The film "Iniquity" is filming in the area. Executive producer Darnell Fayard Sheffield said the movie is halfway through shooting.
"We have had to fight the weather a lot," she said. "We project to complete the filming in March and have a release sometime in the fall."
Drafthouse films announced earlier this month it has bought and will distribute "Raiders!

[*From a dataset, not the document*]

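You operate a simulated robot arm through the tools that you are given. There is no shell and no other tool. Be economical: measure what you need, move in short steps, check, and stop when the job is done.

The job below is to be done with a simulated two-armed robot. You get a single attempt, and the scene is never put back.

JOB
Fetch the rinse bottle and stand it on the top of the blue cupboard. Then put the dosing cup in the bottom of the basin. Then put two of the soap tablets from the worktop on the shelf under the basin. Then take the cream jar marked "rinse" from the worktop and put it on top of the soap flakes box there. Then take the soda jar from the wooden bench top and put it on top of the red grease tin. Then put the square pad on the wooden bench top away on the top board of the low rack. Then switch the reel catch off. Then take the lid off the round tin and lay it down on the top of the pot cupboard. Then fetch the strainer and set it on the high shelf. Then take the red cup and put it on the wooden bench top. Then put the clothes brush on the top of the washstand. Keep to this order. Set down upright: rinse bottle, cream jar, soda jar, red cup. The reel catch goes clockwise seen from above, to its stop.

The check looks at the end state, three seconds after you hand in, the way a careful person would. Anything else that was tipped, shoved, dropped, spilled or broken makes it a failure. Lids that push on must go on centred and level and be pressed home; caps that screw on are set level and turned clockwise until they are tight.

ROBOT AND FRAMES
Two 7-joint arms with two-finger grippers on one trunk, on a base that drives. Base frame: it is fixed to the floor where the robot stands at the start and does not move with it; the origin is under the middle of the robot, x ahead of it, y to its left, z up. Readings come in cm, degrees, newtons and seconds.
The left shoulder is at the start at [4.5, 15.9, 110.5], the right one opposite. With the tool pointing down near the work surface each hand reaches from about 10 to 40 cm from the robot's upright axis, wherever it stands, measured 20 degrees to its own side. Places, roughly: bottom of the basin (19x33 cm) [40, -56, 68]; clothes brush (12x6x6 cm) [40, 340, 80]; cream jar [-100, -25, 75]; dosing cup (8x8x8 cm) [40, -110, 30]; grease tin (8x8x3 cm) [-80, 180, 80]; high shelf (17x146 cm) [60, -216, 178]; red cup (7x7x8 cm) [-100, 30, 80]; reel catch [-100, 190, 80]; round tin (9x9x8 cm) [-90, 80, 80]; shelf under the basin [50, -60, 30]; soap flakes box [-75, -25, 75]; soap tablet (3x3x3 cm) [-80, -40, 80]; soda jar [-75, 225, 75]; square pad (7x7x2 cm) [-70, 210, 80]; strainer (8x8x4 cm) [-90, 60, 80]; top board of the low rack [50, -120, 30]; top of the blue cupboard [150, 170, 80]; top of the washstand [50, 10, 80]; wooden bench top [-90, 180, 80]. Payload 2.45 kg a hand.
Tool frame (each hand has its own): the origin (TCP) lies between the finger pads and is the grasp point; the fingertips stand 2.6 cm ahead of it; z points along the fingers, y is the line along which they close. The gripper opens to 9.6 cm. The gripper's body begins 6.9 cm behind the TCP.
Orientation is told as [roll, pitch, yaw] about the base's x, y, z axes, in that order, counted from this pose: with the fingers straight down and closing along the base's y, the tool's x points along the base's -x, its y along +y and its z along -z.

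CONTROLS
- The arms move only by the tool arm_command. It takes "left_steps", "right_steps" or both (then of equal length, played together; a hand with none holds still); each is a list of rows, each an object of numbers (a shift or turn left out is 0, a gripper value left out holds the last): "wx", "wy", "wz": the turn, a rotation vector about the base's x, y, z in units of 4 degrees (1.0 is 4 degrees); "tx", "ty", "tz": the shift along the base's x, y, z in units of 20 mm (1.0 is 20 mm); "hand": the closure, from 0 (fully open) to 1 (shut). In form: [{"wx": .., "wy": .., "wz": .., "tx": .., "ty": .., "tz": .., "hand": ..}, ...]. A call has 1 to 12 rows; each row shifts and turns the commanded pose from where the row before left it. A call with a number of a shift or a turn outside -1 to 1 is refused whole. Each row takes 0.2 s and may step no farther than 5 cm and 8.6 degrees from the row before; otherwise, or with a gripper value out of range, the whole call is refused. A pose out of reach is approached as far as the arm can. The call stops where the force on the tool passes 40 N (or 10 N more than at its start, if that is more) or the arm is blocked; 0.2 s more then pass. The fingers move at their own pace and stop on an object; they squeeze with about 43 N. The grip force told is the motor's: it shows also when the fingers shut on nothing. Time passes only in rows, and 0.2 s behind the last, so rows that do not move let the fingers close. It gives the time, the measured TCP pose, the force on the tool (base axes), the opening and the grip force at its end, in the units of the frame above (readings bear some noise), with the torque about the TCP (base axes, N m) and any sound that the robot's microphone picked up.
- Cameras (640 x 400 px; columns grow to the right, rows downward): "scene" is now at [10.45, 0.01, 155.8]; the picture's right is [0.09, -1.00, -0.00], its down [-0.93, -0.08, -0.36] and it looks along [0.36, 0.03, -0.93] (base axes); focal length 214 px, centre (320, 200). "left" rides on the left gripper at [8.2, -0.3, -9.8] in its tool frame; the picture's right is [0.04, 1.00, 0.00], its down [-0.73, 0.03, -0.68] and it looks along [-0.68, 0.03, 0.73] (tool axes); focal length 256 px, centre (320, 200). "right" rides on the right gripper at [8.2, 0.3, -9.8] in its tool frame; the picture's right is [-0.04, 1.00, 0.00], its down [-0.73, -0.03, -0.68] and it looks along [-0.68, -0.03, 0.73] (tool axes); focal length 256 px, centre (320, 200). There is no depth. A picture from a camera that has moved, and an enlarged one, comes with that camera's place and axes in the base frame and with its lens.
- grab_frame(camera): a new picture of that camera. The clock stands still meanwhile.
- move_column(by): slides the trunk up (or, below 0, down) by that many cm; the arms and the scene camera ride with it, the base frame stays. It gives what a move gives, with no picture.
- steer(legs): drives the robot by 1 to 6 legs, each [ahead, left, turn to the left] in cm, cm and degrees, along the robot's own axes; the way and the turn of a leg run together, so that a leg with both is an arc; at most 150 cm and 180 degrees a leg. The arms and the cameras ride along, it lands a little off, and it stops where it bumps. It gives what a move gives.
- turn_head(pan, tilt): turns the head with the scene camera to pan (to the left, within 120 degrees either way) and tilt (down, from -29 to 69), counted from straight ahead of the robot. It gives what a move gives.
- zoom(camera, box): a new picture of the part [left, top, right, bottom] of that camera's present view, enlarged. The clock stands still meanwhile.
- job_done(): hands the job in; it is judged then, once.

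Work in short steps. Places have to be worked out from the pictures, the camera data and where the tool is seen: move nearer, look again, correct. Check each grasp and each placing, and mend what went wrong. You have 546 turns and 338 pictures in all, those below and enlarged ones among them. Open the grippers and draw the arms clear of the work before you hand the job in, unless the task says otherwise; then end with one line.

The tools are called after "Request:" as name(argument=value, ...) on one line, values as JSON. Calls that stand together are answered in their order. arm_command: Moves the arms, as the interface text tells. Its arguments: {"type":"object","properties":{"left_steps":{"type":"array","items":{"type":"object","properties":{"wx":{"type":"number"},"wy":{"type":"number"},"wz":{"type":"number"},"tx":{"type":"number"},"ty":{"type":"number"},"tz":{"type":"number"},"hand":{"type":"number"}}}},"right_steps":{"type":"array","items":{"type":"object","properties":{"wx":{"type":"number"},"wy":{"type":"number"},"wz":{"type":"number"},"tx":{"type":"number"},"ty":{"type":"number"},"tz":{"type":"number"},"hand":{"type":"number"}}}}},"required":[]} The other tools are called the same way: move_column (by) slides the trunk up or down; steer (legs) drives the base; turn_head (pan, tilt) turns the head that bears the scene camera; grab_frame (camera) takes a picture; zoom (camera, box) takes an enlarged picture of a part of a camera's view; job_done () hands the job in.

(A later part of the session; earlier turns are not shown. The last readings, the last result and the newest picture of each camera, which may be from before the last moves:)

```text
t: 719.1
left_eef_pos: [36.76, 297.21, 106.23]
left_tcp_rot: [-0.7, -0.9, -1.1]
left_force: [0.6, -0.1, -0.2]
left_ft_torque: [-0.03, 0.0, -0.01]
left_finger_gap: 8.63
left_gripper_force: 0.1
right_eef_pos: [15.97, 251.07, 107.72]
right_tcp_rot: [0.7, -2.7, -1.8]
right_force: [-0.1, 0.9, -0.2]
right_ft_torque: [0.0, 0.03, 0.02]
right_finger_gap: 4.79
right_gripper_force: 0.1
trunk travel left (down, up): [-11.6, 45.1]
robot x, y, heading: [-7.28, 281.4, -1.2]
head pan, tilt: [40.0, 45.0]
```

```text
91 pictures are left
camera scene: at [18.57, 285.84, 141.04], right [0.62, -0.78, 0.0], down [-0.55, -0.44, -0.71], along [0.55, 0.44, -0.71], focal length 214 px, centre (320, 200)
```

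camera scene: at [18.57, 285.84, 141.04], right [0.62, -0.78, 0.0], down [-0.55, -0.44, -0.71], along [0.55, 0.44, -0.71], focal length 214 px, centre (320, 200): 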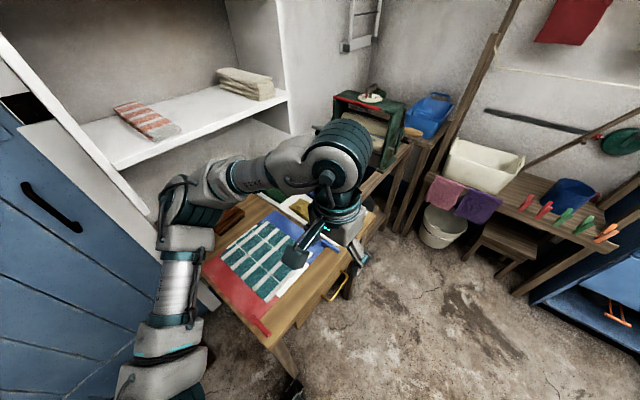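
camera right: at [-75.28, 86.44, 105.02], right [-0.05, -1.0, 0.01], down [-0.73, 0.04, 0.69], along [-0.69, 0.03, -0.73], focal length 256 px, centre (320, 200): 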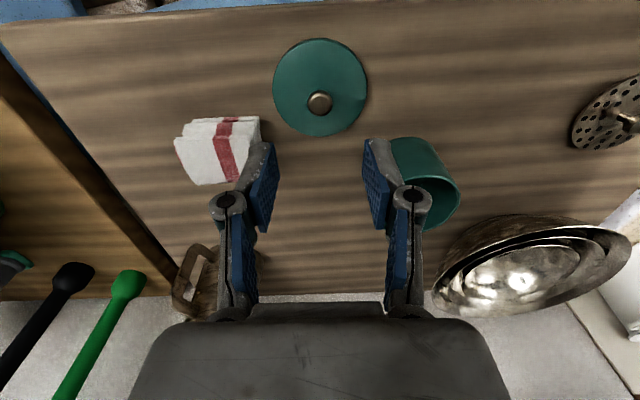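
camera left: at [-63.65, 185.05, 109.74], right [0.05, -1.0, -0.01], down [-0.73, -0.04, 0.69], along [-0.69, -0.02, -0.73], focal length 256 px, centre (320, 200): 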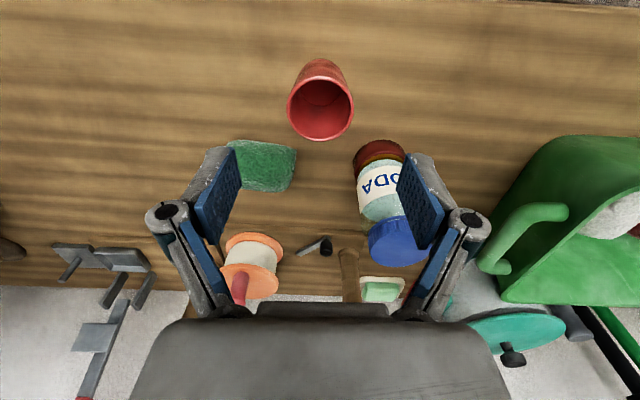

The Story of the Greatest Fan Film Ever Made," a documentary about three Coast kids who made a shot-for-shot remake of "Raiders of the Lost Ark."

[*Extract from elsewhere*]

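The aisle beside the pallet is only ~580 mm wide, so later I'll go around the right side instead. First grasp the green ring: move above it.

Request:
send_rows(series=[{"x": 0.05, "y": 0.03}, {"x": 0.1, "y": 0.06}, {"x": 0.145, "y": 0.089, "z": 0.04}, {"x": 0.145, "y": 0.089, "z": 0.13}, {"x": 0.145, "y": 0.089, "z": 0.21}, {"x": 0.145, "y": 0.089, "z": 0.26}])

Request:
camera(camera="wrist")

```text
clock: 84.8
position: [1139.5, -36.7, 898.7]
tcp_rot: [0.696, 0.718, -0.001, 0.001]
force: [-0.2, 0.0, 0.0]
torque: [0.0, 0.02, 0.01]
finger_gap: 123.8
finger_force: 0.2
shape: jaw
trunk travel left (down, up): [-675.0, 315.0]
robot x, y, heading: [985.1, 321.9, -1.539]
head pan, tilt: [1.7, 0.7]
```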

Emling said he hasn't seen a release date for the Bruce Willis action vehicle "Precious Cargo," which was filmed along the Coast during the summer.
Although the film's office was in Biloxi, most of it was shot in Gulfport.
Gulfport Mayor Billy Hewes said he remembered being excited when he heard filming was going to take place on the Coast.
"I was contacted by the (Mississippi Development Authority) and told this movie wanted to shoot here and it was bigger budget film and it was already pre sold to a large degree," Hewes said. "They came in and started asking us about places they could shoot and asked us for our ideas, and they told us about the movie."
Hewes said he inadvertently made himself a part of the shoot.
"I told them if they wanted to go out on the water that I had a boat and they were welcome to go," he said. "I was just doing was I was supposed to do, which is be hospitable to folks. They ended up wanting to do a chase scene on the water. You just never know."
State movie industry
Hewes said the state has become an attractive place for filmmakers because of the success of movies such as "The Help" and "Get On Up," both of which were shot in Mississippi.
"I think we will see more filming in Mississippi in general," he said. "There are a lot different looks that directors are looking for."
One of the reasons for the sudden popularity in filming in South Mississippi is a film incentive through the MDA.
The Mississippi Motion Picture Incentive Program is a tax incentive created by the MDA designed to bring more filmmakers to the state. It rebates certain expenses to the film's production company.
The cap on the rebate program is $20 million.
A recent PEER evaluation of the state's film office showed a deficiency in having a trained, film-ready workforce.
Hewes said training for film workers may be on the horizon.
"Some of our universities are trying to embrace the technical training that is required for the industry because when they come in, they are looking for some folks that are skilled," he said. "USM at Gulf Park is trying to bring some of this along."